Cynic Fit Check: John Zambarano

Sophia Venturo, Culture Editor

John Zambarano graduated from UVM in 2019 with degrees in Art History and American Sign Language. Since then they have served as the Peer Advising Coordinator at the UVM Advising Center as well as a supervisor at the UVM Exam Proctoring Center. They are also a freelance astrologer and tarot reader.

THE CYNIC: Tell us about your fits.

ZAMBARANO: Yes! Okay, so, I call these my power pants, ‘cause they make me feel incredible and they make my butt look good. This sweater. . .I’ve been on a journey with the color pink as of a few years ago. So I was like cute, fun. Ya-know, H&M. And I tie-dyed these socks recently, so I thought why not incorporate them.

And then here’s my jacket! Cute, fun, fierce. I found this website a few years ago that sells all these weird clothes about like, death. I don’t know, I feel like my scorpio energy is very much present. And just another good pair of pants that make me look good! There ya go! Oh and Birkenstocks, welcome to Vermont!

Elaina Sepede

THE CYNIC: What’s your journey with the color pink looked like?

ZAMBARANO: As a person who was socialized as a man, you’re taught that pink is like, not for you. So I didn’t start wearing pink until probably a few years ago, and now it’s become my favorite color to wear. 

THE CYNIC: Could you give us a run-down of your style in general? Elevator pitch style.

ZAMBARANO: Comfortable, budget, unique. I don’t know, I like what I’m wearing to be a reflection or expression of how I’m feeling. I want the outward to match the in. I dress to my mood for sure. When I’m not at work, yeah it really is like I could be straight out of the J. Crew catalog and then the next day I’m like a cute little forest creature. One thing about my clothes or that my friends tell me is that when I wear certain things, they’ll be like  ‘I didn’t expect you to wear that.’ It’s like no one knows what I’m gonna wear, and that’s exciting to me.

Elaina Sepede

THE CYNIC: What are your biggest style influences? What are the most important people, places or experiences that have shaped your aesthetic choices?

ZAMBARANO: As of recent, I definitely get a lot of my style from drag queens. I think that drag is like a cool fashion moment. I think there’s a lot of fashion forward things that happen in the drag community. I would also say that my mom has always been a big style icon for me. She wears a lot of neutrals though, and I don’t love neutrals, but she’s always been one to wear things that make you feel comfortable and also make you feel good. That’s something that’s always been with me.

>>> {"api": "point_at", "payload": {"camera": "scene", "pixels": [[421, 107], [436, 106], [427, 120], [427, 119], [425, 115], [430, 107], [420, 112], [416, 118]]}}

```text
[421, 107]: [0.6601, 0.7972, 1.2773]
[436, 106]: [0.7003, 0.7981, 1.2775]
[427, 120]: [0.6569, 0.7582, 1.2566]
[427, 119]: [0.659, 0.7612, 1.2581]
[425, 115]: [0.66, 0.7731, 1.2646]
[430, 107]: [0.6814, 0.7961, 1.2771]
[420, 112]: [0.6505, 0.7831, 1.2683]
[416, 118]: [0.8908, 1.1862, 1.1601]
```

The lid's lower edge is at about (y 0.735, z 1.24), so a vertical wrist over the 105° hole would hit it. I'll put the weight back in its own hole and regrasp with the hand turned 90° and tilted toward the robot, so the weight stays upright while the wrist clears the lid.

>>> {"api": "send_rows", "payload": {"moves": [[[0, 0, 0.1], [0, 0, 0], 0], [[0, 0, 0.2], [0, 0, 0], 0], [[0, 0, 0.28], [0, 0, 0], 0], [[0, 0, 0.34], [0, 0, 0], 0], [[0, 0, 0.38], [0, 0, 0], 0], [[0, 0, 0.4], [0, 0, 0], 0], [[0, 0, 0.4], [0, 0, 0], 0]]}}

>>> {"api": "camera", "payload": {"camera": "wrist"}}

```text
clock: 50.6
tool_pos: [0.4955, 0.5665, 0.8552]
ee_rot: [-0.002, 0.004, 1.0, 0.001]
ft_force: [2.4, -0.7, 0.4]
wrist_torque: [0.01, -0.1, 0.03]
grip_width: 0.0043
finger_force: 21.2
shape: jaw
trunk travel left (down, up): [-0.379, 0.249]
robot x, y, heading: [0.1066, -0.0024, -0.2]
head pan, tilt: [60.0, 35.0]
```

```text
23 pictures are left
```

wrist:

THE CYNIC: What are the pieces that are most meaningful to you, that you’re wearing now or that are in your closet?

ZAMBARANO: Definitely these pants. I fuckin’ love these pants more than anything. I don’t know what it is, I just really think they look good and I think, personality-wise, match who I am. I also have this one jacket I bought recently that’s a jacket someone wears in a Pokémon game, ‘cause I’m a huge gamer. Those are my two biggest ones. 

THE CYNIC: Where are your go-to shopping spots?

ZAMBARANO: I love UNIQLO, love H&M unfortunately. I feel like I don’t do a lot of shopping in Burlington, but Shalom Shuk obviously, and Battery Street Jeans. I don’t love Plato’s Closet but I will go there. Whenever I’m in Boston I go to Primark, because they have such good clothes.

Elaina Sepede

THE CYNIC: Ever alter your clothes after you buy them?

ZAMBARANO: No, not really. One of my quarantine goals was to learn how to sew, have not accomplished that yet, but we will get there. I do have a denim jacket that I have a lot of pins and stuff in, but that’s as far as I’ve gotten.

THE CYNIC: What does style mean to you personally?

ZAMBARANO: I think in recent years, like since leaving home and going to college, it has so much more become a representation of me and the things I want. I feel like before I was just dressing in things that people expected me to dress in, or things that other people were wearing, and now I’m very much like ‘I will wear what I want to wear, I don’t give a fuck about any of you.’ It’s definitely become a source of expression and empowerment.